I stumbled to a really good Geek Humor site ...
eccentrix.comHardware Problems?
From an ex-field sales/support survivor:
I used to work in a computer store and one day we had a gentleman call in with a smoking power supply. The service rep was having a bit of trouble convincing this guy that he had a hardware problem.
Service Rep: Sir, something has burned within your power supply.
Customer: I bet that there is some command that I can put into the AUTOEXEC.BAT that will take care of this.
Service Rep: There is nothing that software can do to help you with this problem.
Customer: I know that there is something that I can put in.. some command... maybe it should go into the CONFIG.SYS.
[After a few minutes of going round and round]
Service Rep: Okay, I am not supposed to tell anyone this but there is a hidden command in some versions of DOS that you can use. I want you to edit your AUTOEXEC.BAT and add the last line as C:\DOS\NOSMOKE and reboot your computer.
[Customer does this]
Customer: It is still smoking.
Service Rep: I guess you'll need to call Microsoft and ask them for a patch for the NOSMOKE.EXE.

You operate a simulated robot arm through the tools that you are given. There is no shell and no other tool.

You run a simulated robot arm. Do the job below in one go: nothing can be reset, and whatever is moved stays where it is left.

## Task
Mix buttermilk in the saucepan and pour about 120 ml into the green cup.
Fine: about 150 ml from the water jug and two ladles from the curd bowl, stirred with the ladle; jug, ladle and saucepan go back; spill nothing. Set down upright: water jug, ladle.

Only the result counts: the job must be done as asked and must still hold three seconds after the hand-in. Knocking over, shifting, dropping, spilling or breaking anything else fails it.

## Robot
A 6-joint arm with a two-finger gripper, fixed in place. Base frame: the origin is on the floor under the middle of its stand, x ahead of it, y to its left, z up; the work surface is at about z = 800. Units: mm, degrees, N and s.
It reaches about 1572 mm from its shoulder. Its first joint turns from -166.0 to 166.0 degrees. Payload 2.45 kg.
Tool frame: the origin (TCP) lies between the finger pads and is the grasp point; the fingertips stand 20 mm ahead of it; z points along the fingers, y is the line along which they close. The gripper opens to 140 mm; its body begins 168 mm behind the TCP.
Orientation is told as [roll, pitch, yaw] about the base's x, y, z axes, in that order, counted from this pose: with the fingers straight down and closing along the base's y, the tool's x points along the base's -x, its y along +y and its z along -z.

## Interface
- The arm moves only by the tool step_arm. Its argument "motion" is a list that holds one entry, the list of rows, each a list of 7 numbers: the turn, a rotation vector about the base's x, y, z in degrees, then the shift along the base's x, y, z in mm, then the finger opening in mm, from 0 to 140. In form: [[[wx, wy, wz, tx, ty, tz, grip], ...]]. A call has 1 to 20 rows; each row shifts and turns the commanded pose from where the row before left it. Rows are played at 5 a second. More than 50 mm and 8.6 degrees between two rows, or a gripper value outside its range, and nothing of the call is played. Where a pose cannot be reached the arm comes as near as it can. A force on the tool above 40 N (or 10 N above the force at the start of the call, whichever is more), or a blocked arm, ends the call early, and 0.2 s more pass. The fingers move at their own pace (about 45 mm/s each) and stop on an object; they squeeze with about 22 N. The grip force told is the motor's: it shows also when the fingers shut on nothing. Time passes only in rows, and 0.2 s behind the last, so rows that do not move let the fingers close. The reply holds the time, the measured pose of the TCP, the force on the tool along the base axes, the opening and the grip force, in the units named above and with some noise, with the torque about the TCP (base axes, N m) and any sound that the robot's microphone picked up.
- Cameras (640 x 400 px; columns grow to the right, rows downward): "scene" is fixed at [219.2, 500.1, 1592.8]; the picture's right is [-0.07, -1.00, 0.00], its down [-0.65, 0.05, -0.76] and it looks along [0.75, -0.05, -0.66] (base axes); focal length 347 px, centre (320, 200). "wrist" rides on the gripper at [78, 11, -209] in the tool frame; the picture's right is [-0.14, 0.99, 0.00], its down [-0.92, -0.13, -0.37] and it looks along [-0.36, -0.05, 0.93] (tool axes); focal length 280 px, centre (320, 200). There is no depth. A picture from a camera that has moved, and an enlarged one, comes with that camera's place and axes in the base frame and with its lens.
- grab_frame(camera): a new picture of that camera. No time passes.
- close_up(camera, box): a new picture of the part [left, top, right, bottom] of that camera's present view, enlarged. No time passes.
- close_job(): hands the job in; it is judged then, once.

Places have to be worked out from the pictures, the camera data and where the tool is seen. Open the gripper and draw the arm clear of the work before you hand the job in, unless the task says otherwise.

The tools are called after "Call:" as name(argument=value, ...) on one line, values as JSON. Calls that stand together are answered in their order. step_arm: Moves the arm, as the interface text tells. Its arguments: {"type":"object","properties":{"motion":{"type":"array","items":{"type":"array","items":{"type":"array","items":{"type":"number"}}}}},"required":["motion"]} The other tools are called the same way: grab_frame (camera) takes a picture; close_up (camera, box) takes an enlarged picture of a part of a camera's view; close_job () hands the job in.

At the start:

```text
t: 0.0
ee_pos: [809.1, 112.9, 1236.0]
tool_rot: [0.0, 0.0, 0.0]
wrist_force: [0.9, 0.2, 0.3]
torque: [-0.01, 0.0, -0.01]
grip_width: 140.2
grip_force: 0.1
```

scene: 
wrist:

[The customer then hung up. We thought that we had heard the last of this guy but NO... he calls back four hours later]
Service Rep: Hello Sir, how is your computer?
Customer: I called Microsoft and they said that my power supply is incompatible with their NOSMOKE.EXE and that I need to get a new one. I was wondering when I can have that done and how much it will cost.
Heh, can you believe that? Anyone who knows anything knows that NOSMOKE.EXE is only available on NT, I can't believe anyone would fall for that! 8^)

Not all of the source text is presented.